* Text segment *
Concludo la serie di articoli sulla situazione ucraina (riportati qui in terza colonna a fianco), con poche considerazioni di carattere politico.
Proprio quando la Russia appariva finalmente (dal suo punto di vista, come ovvio) in grado di reagire, gli Stati Uniti e gran parte dell’Europa, hanno cominciato a parlare di ingresso dell’Ucraina nella UE e nella NATO. Dal punto di vista della Russia è ben più di un dito nell’occhio, per di più col rischio di perdere le proprie basi e il controllo strategico del Mar Nero e d’Azov, fondamentali per la Russia, che già molto soffre di dover passare dai Dardanelli con il permesso della Turchia, irta di missili puntati contro la Russia! Ciò che conta, in termini di diritto internazionale, è che il solo inizio di quelle trattative è sicuramente ben più di un atto inamichevole verso la Russia, è una vera e propria minaccia.
E la Russia ha reagito per gradi. Prima ha ottenuto la richiesta di annessione della Crimea, quindi di Sebastopoli, e ora certamente fomenta il dissenso e la guerriglia in Donbass. Atto quest’ultimo certamente illecito, ma non estraneo, direi, all’Occidente, se solo si pensi agli Stati Uniti con il Nicaragua, condannati dalla Corte Internazionale di Giustizia.

* Data *

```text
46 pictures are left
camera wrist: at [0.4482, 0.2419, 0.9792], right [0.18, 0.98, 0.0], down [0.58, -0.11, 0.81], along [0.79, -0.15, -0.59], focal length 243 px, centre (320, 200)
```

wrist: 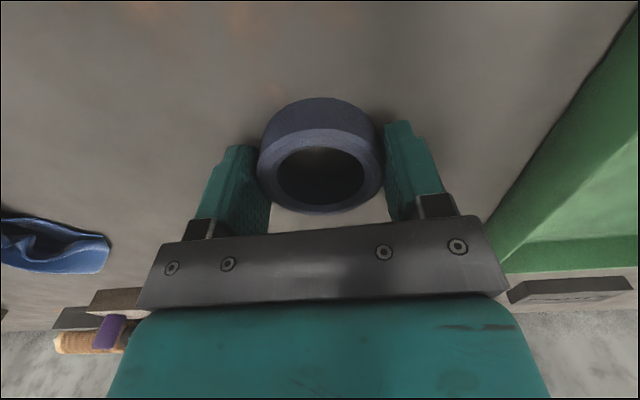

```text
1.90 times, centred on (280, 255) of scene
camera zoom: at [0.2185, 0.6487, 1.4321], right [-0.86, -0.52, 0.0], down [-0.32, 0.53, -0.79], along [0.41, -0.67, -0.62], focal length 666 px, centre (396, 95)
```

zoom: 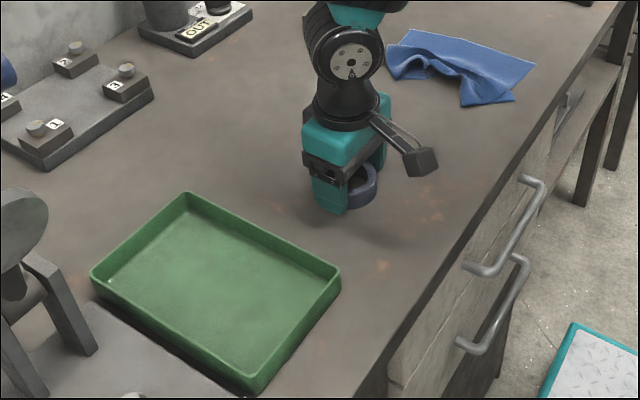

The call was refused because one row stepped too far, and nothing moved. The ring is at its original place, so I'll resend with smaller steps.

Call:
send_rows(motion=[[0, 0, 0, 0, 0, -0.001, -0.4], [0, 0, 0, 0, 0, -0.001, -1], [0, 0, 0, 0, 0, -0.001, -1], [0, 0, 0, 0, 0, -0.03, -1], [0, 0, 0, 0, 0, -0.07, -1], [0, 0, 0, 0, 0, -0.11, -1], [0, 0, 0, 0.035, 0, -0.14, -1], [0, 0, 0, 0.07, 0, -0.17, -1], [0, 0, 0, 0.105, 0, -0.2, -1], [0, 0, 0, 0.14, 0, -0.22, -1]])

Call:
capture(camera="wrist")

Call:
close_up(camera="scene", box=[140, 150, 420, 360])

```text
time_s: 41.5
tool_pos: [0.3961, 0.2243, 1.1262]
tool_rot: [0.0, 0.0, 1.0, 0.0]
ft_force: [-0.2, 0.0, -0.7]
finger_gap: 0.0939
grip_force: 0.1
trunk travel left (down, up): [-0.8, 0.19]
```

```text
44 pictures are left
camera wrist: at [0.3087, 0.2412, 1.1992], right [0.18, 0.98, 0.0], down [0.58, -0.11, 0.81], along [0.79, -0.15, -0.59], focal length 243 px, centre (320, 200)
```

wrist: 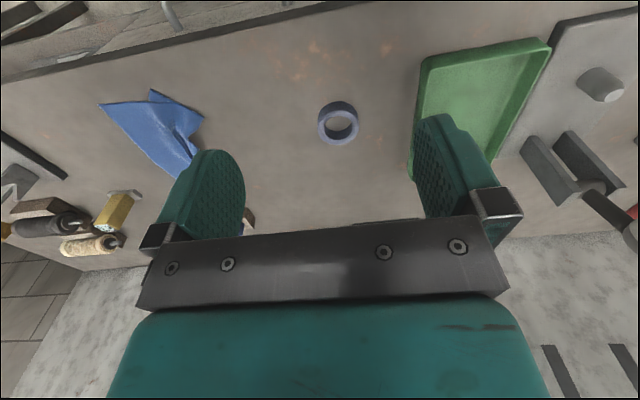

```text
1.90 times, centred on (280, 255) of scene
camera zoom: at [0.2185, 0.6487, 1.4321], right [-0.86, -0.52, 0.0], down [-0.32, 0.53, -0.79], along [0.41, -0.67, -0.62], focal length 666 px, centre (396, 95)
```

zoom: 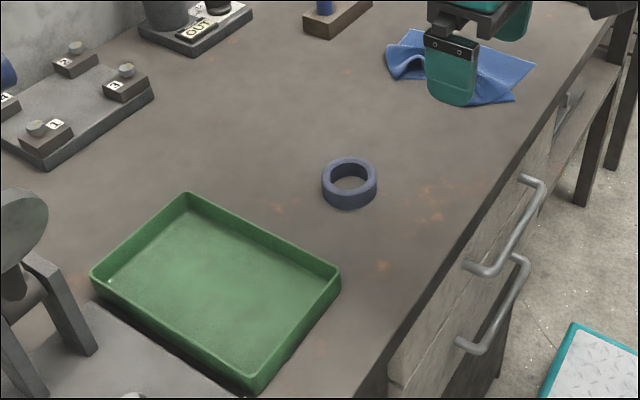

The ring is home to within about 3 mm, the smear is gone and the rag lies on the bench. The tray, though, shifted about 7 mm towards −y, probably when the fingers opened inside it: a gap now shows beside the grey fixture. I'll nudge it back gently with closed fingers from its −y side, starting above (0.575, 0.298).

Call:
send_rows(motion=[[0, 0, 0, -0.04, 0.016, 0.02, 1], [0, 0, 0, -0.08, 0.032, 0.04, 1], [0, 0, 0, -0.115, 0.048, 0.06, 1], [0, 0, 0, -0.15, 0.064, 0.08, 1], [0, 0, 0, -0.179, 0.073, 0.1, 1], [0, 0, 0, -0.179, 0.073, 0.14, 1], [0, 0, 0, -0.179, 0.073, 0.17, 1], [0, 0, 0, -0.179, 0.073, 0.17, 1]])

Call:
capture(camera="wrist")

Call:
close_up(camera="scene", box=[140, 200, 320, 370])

* Set problem *
Transcribe the text segment beginning at "E la Russia". Stop after "Internazionale di Giustizia.".

* Exercise response *
E la Russia ha reagito per gradi. Prima ha ottenuto la richiesta di annessione della Crimea, quindi di Sebastopoli, e ora certamente fomenta il dissenso e la guerriglia in Donbass. Atto quest’ultimo certamente illecito, ma non estraneo, direi, all’Occidente, se solo si pensi agli Stati Uniti con il Nicaragua, condannati dalla Corte Internazionale di Giustizia.